RESULTS OF OPERATIONS-SIX MONTHS ENDED JUNE 30, 2001 VS. SIX MONTHS ENDED
JUNE 30, 2000

    Consolidated revenues in the first half of 2001 declined as compared to
the first half of 2000 by $549,214 (41%) due to (a) a $99,976 decline in
K-Fuel contract revenues in 2001 because of the suspension of certain
contract activities, and (b) a decrease in Pegasus revenues of $449,238
(37%) due to the lack of new orders late in 2000 and during the first
quarter of 2001. Due to the recent increase in the Pegasus backlog, mainly
due to the Cinergy order as noted above, we expect the trend of declining
revenue to narrow and ultimately reverse in future quarters.

    Consolidated operating costs and expenses in the first half of 2001
decreased as compared to the first half of 2000 by $483,716 (9%) due
primarily to the net effect of (a) a $189,527 (24%) decrease in Pegasus'
cost of software licenses and services triggered by the corresponding
revenue decrease, (b) a decrease of $86,982 (49%) in the costs at the
K-Fuel demonstration plant due to the suspension of certain contract
activities, (c) a decline in marketing, general and administrative expense
of $249,256 (10%), due to corporate level general and administrative cost
reductions at KFx of approximately $32,000, as well as a decrease of
approximately $353,000 at Pegasus mainly due to the realization of a full
six months of staff reductions that occurred during the second quarter of
2000, offset by an increase of $87,024 (33%) in Pegasus' research and
development costs.

    The factors discussed above combined in the first half of 2001 to
produce an operating loss of $3,891,073, which was $65,498 greater than for
the first half of 2000. Pegasus' portion of the operating loss for the
first half of 2001 was $1,771,591, which approximates the corresponding
$1,744,919 operating loss for the first half of 2000. The combined K-Fuel
segment and corporate cost portion of the operating loss for the first half
of 2001 was $2,119,482 compared to $2,080,656 in 2000.

    Non-operating items added $1,929,143 of net expense in the first half
of 2001, compared to $1,546,695 in the first half of 2000, for an increase
of $382,448 (22%), largely due to an increase in interest expense of
$339,598 (22%).
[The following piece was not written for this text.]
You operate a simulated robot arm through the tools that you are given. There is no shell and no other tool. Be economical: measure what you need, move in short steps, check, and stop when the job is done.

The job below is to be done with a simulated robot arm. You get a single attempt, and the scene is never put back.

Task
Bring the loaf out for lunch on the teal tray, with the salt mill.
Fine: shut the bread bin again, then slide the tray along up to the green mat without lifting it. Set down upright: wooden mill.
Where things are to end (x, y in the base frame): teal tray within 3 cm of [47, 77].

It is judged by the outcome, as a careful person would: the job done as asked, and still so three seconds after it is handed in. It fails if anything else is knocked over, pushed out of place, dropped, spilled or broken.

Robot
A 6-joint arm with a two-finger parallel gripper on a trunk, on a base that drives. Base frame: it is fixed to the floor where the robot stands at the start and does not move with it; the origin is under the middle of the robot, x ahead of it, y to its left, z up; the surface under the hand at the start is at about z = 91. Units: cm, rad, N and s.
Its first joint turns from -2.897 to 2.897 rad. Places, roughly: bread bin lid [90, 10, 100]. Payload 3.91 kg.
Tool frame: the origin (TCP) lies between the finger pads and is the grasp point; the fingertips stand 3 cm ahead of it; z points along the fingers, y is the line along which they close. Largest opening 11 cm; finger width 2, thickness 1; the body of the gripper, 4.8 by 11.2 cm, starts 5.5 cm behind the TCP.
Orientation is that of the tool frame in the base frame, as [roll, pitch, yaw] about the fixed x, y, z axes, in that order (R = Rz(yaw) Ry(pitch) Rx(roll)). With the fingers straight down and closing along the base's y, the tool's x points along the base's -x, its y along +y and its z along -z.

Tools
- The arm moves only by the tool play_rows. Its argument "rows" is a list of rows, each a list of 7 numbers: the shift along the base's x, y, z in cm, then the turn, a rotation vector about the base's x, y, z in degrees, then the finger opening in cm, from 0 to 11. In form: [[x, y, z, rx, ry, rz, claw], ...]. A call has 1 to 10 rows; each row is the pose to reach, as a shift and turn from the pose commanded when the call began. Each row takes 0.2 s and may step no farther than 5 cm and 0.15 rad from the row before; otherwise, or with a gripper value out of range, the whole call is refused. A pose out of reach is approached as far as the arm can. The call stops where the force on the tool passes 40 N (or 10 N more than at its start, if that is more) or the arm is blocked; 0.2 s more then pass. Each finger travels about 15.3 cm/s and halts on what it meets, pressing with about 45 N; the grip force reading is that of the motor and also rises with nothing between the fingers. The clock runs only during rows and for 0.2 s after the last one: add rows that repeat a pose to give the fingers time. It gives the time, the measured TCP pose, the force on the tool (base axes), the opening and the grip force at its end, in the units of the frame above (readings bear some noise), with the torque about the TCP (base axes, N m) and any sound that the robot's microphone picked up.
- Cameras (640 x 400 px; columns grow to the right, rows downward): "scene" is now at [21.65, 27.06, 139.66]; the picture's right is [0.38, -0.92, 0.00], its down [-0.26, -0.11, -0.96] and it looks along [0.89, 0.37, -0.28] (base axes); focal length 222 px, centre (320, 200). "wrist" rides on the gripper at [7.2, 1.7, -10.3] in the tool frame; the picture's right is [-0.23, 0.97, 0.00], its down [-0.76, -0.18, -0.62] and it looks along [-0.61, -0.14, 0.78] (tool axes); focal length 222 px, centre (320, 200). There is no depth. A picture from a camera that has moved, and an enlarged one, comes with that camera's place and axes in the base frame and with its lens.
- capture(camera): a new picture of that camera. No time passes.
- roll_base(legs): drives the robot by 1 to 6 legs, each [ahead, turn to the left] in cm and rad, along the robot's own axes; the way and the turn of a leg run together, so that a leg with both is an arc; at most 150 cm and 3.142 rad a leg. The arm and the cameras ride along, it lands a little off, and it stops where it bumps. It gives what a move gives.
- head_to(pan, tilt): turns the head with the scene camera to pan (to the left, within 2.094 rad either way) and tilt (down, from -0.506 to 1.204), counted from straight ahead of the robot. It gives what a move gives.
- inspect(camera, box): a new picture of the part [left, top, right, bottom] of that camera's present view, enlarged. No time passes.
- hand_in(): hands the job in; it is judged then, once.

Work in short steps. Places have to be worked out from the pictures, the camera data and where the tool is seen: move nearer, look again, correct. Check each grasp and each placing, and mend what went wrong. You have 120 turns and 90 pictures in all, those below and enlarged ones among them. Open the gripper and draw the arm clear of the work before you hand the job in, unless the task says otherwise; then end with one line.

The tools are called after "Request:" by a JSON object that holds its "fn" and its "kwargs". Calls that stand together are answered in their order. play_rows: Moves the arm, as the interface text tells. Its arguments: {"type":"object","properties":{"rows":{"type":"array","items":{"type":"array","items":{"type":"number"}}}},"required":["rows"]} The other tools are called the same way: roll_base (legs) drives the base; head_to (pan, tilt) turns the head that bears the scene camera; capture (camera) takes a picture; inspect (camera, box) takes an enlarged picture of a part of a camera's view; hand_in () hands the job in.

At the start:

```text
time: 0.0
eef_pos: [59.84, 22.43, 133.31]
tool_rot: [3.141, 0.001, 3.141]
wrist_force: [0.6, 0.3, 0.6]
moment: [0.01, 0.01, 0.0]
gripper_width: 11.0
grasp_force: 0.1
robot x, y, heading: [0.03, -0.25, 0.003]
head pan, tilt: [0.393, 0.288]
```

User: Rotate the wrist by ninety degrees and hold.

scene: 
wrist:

The increase in interest expense is due mainly to $955,814
in accruals for the maturity premium, debt discount and beneficial
conversion charges related to 2001 sales to third parties of Pegasus
Preferred Stock held by KFx and KFx's related obligation to repurchase,
debt discount of $102,348, which was recognized as interest expense on the
issuance date of warrants for Pegasus common stock, and an increase in
interest on outstanding debt of approximately $81,000 (15%), offset by a
decrease of $821,121 (18%) in the accrual for the maturity premium on the
Convertible Debentures (accrual was $1 million for the first half of 2000).
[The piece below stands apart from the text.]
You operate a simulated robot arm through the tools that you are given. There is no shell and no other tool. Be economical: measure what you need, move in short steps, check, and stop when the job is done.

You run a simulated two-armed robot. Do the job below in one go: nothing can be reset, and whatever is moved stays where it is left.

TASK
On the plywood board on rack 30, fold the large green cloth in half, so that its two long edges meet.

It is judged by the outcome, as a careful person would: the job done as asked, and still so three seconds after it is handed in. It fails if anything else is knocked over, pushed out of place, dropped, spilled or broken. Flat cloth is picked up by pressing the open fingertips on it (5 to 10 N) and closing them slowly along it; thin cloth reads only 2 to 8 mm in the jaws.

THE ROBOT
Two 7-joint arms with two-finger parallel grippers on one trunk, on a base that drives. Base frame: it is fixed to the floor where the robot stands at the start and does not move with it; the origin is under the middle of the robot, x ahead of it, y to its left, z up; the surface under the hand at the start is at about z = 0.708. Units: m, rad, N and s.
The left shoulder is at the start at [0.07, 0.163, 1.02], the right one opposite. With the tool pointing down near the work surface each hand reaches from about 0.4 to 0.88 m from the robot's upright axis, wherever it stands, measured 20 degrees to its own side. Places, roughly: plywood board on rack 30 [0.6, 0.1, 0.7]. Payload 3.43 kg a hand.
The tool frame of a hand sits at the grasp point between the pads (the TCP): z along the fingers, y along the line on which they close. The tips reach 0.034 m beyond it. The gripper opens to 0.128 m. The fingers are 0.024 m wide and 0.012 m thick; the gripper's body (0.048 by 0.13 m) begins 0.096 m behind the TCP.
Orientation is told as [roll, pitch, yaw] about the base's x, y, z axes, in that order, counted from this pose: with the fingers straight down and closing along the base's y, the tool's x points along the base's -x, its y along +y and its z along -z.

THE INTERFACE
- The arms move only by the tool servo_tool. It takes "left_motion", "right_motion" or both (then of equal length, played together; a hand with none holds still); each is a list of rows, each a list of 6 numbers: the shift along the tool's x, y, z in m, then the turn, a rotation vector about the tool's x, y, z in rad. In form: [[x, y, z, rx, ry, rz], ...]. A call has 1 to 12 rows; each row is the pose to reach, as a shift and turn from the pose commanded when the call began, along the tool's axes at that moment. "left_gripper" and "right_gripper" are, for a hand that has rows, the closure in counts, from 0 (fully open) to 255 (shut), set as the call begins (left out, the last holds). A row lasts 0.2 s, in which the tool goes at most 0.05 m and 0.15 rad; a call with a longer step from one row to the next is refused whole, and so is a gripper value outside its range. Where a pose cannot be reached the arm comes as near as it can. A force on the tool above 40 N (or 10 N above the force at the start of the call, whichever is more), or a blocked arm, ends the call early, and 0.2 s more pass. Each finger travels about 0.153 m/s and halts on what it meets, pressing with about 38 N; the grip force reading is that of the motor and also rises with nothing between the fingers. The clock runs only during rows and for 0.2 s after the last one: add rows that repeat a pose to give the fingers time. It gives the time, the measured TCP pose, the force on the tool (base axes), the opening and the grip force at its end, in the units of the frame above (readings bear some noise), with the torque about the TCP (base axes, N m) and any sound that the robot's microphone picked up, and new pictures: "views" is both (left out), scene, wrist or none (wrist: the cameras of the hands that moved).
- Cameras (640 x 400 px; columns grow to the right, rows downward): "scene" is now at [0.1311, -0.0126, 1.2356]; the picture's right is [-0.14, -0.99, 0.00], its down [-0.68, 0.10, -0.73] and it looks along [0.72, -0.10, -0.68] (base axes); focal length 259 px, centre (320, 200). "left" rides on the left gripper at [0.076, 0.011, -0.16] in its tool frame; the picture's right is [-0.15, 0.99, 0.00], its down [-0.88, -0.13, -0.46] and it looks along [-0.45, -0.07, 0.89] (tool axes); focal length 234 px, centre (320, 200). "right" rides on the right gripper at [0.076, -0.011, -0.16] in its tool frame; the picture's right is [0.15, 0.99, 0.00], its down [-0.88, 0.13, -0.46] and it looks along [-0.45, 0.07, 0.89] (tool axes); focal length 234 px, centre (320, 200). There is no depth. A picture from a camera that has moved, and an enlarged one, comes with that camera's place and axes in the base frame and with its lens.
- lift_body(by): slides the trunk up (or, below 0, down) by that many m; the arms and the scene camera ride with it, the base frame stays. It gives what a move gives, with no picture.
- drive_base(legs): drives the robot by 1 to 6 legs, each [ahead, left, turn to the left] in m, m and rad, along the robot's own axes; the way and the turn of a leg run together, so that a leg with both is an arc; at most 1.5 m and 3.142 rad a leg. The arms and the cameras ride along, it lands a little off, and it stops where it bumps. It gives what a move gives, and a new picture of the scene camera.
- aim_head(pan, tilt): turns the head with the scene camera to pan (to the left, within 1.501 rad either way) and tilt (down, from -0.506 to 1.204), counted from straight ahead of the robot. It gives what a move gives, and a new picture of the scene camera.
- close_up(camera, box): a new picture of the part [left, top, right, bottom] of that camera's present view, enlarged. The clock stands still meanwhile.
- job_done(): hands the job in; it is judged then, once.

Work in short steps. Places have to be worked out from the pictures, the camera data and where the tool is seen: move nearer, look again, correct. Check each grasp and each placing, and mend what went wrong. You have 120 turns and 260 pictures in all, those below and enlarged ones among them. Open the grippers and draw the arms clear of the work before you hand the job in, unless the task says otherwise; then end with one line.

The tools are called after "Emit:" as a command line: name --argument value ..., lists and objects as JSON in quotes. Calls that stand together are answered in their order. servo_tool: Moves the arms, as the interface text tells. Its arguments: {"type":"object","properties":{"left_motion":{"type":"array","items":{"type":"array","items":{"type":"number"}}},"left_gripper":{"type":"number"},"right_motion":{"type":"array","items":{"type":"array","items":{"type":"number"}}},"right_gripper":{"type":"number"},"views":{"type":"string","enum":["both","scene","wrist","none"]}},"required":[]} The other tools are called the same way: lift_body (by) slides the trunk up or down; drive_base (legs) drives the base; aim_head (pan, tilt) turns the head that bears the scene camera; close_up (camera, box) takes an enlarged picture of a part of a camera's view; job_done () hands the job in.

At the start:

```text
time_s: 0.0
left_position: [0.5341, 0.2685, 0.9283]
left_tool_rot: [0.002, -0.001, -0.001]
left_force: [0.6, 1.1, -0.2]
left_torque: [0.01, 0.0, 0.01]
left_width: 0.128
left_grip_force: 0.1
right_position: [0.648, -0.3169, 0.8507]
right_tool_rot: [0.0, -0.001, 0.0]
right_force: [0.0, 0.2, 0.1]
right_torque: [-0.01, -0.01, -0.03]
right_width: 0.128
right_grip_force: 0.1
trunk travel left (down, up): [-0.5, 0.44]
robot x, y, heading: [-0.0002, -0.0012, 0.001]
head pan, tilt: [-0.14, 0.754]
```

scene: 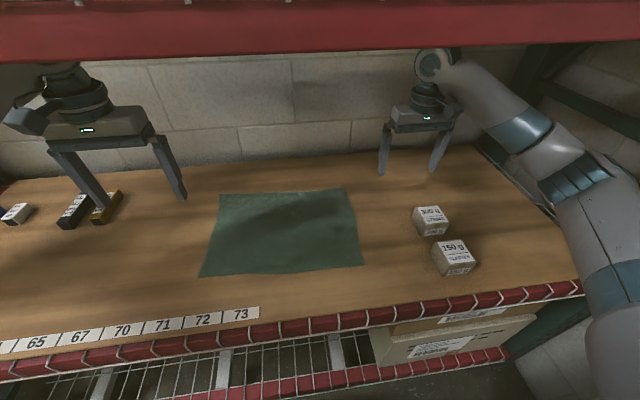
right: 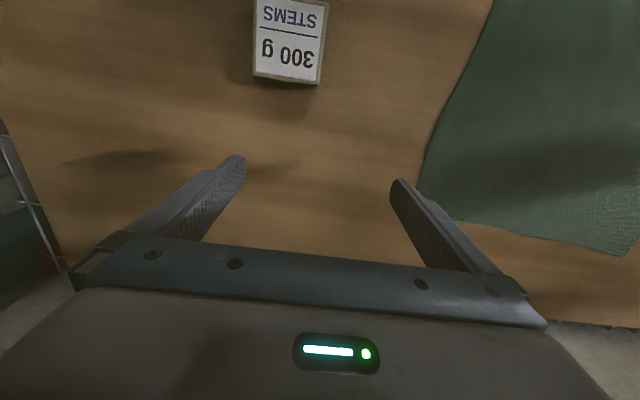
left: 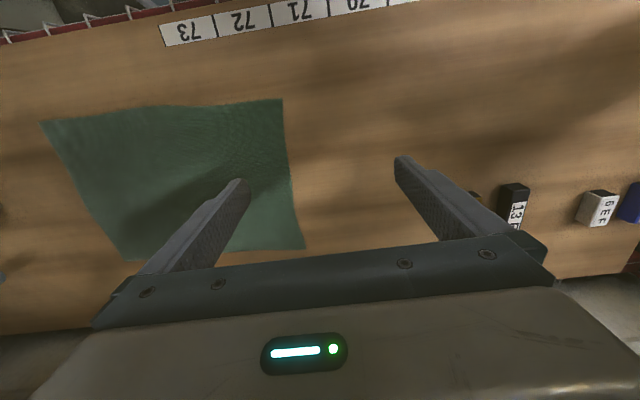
    As a result of the above factors, the consolidated net loss of
$5,820,216 ($0.23 per share) for the first six months of 2001 was $447,946
($0.01 per share) greater than the net loss for the first six months of
2000. Included in the year to date net losses were non-cash charges
approximating $2,959,000 and $2,422,000, respectively.


LIQUIDITY AND CAPITAL RESOURCES

    During the first half of 2001, the Company used $2,459,844 of cash for
its operating activities, compared to $2,594,989 in the first half of 2000,
a decrease of $135,145. Included in the 2001 amount is $624,126 of interest
payments ($48,844 by Pegasus and $575,282 by KFx), $1,151,711 for other
Pegasus operations and $684,007 for the K-Fuel segment and other KFx
corporate activities. Included in the 2000 amount is $658,114 of KFx
interest payments, $1,135,773 for Pegasus' operations, and $876,535 for
KFx's corporate activities, offset by $75,433 of cash provided by the
K-Fuel segment's demonstration plant and laboratory.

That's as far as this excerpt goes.